[Begin]

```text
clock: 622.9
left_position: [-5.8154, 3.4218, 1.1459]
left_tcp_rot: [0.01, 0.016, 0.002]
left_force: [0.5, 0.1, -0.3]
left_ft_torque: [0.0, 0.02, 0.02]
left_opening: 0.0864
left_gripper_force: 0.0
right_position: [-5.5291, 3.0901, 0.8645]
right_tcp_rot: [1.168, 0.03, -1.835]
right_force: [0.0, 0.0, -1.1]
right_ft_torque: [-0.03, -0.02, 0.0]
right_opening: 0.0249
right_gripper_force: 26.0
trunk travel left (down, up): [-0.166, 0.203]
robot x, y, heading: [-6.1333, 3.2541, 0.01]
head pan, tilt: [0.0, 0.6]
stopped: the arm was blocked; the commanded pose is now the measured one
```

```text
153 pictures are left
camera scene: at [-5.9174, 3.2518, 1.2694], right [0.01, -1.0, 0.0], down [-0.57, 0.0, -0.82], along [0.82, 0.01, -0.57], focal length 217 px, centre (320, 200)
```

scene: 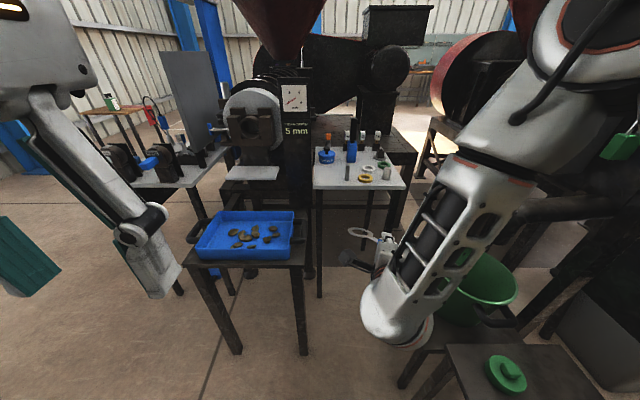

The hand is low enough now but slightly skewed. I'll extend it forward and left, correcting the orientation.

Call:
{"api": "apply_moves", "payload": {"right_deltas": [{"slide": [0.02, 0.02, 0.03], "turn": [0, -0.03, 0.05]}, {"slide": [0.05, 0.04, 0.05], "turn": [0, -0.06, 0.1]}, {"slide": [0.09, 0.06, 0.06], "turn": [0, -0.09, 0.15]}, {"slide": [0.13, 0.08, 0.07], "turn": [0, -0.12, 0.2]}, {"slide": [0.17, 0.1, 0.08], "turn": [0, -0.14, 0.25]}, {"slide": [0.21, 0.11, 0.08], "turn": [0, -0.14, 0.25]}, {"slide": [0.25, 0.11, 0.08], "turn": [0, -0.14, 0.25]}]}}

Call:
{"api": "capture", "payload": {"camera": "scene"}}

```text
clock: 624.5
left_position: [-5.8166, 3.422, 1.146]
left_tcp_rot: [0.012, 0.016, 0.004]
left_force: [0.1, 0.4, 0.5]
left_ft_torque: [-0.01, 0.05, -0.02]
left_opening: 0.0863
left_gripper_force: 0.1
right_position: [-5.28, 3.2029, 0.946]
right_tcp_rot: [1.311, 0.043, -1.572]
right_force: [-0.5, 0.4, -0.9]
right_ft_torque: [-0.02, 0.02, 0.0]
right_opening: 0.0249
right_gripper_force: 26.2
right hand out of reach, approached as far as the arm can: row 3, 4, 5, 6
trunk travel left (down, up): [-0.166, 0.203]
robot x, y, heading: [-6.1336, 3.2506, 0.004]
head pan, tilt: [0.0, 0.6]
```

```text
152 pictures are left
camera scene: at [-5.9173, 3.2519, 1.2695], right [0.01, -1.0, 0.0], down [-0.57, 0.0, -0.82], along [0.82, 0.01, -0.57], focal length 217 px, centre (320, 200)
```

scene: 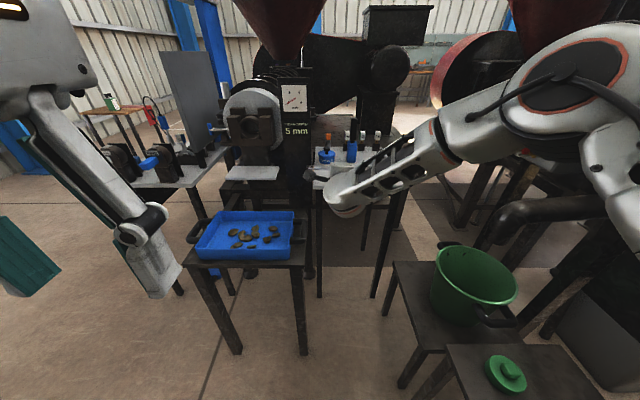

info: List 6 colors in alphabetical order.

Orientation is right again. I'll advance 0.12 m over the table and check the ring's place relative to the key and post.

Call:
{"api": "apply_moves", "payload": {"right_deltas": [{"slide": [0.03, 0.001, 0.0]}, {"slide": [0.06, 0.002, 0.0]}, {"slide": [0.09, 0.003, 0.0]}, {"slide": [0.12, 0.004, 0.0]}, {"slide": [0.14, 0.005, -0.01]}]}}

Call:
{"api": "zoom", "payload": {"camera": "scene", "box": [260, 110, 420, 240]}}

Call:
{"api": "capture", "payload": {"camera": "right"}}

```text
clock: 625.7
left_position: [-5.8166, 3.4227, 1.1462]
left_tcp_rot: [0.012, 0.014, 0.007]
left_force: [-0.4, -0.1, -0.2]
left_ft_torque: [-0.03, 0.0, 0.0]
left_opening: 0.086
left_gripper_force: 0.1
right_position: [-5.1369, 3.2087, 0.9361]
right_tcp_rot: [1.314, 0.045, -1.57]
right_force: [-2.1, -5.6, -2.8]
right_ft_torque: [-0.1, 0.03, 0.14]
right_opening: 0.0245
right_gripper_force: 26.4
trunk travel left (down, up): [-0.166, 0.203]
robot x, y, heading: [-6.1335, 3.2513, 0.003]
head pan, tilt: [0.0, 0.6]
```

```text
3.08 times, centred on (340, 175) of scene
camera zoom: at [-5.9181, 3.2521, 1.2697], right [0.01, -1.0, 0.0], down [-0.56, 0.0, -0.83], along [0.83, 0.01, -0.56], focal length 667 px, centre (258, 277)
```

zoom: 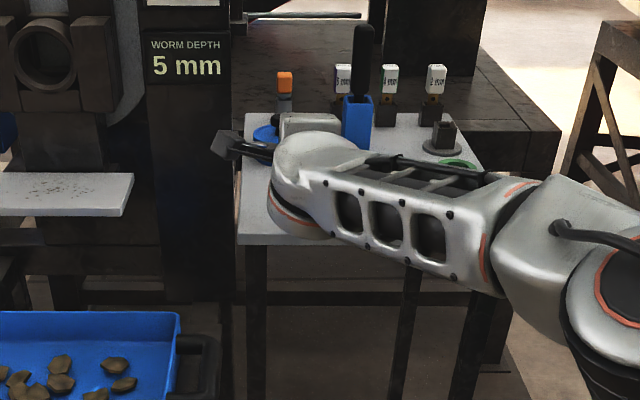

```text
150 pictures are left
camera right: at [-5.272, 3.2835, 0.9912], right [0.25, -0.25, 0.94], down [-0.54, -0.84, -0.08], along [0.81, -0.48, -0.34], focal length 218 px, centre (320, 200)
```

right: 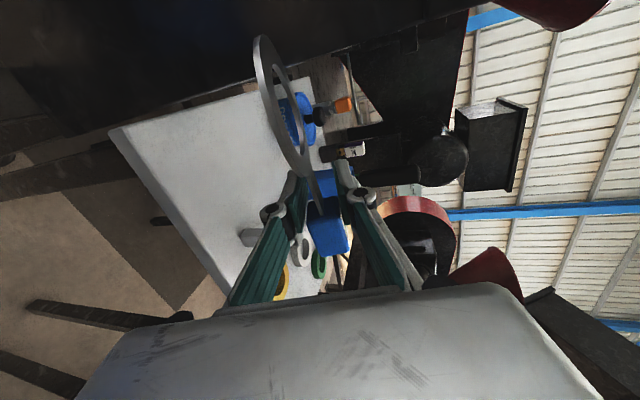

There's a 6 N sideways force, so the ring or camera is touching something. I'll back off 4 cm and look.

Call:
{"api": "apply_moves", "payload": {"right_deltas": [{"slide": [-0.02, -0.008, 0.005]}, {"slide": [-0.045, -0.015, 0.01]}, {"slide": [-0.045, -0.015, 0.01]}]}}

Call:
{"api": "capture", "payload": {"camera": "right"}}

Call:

[End]

EXERCISE OBJECTIVE:
Every line of the material is to be quoted exactly, with no pictures carried over. Write them as strings in a JSON array, leaving out blank lines.

FULL SOLUTION:
[
  "```text",
  "clock: 622.9",
  "left_position: [-5.8154, 3.4218, 1.1459]",
  "left_tcp_rot: [0.01, 0.016, 0.002]",
  "left_force: [0.5, 0.1, -0.3]",
  "left_ft_torque: [0.0, 0.02, 0.02]",
  "left_opening: 0.0864",
  "left_gripper_force: 0.0",
  "right_position: [-5.5291, 3.0901, 0.8645]",
  "right_tcp_rot: [1.168, 0.03, -1.835]",
  "right_force: [0.0, 0.0, -1.1]",
  "right_ft_torque: [-0.03, -0.02, 0.0]",
  "right_opening: 0.0249",
  "right_gripper_force: 26.0",
  "trunk travel left (down, up): [-0.166, 0.203]",
  "robot x, y, heading: [-6.1333, 3.2541, 0.01]",
  "head pan, tilt: [0.0, 0.6]",
  "stopped: the arm was blocked; the commanded pose is now the measured one",
  "```",
  "```text",
  "153 pictures are left",
  "camera scene: at [-5.9174, 3.2518, 1.2694], right [0.01, -1.0, 0.0], down [-0.57, 0.0, -0.82], along [0.82, 0.01, -0.57], focal length 217 px, centre (320, 200)",
  "```",
  "scene: ",
  "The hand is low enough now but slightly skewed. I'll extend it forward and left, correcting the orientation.",
  "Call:",
  "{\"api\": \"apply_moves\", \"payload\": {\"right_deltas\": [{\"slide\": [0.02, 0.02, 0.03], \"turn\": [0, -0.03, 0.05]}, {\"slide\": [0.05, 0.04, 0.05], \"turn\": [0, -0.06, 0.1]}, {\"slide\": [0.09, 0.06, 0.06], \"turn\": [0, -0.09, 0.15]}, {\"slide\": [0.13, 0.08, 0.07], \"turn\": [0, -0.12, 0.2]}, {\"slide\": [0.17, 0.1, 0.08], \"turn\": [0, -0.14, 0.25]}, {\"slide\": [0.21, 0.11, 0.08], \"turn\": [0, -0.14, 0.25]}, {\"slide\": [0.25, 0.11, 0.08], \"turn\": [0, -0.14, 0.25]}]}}",
  "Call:",
  "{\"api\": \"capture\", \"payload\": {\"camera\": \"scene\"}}",
  "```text",
  "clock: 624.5",
  "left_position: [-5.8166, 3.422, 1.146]",
  "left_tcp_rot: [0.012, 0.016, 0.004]",
  "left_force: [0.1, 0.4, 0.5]",
  "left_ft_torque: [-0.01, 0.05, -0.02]",
  "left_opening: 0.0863",
  "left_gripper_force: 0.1",
  "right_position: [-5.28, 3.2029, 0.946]",
  "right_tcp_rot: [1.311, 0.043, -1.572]",
  "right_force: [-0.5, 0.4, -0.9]",
  "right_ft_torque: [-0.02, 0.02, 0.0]",
  "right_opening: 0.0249",
  "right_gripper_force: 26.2",
  "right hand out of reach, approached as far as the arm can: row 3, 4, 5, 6",
  "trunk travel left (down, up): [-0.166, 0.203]",
  "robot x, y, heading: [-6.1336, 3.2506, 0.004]",
  "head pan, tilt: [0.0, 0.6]",
  "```",
  "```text",
  "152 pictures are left",
  "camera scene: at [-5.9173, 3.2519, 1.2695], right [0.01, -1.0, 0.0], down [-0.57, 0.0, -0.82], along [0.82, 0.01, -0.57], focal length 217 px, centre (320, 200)",
  "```",
  "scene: ",
  "info: List 6 colors in alphabetical order.",
  "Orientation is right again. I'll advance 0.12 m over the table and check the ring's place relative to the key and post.",
  "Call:",
  "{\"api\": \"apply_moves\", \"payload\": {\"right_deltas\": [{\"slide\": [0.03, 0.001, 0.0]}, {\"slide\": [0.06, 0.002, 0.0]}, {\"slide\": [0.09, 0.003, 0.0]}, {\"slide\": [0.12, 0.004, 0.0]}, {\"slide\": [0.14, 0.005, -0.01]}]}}",
  "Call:",
  "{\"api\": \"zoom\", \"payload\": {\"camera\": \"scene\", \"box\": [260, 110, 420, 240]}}",
  "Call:",
  "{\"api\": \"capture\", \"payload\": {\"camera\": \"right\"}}",
  "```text",
  "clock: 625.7",
  "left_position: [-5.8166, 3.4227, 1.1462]",
  "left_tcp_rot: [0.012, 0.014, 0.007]",
  "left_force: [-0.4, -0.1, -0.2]",
  "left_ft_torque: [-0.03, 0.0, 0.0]",
  "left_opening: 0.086",
  "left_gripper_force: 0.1",
  "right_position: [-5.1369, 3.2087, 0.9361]",
  "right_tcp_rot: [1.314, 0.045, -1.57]",
  "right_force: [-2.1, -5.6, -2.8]",
  "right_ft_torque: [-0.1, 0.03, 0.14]",
  "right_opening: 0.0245",
  "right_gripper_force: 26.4",
  "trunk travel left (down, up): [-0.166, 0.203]",
  "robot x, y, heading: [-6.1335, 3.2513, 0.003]",
  "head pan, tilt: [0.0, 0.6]",
  "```",
  "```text",
  "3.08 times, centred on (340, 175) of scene",
  "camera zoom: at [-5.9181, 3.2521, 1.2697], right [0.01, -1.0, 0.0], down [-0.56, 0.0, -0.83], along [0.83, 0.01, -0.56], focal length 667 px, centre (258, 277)",
  "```",
  "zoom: ",
  "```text",
  "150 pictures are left",
  "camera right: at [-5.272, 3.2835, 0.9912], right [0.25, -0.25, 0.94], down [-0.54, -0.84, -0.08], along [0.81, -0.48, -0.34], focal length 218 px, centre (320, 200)",
  "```",
  "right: ",
  "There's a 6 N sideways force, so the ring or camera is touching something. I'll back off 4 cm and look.",
  "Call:",
  "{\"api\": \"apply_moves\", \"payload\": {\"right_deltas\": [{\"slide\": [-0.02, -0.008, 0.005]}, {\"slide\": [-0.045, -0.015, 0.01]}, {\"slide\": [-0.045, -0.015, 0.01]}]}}",
  "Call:",
  "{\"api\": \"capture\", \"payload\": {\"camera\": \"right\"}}",
  "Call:"
]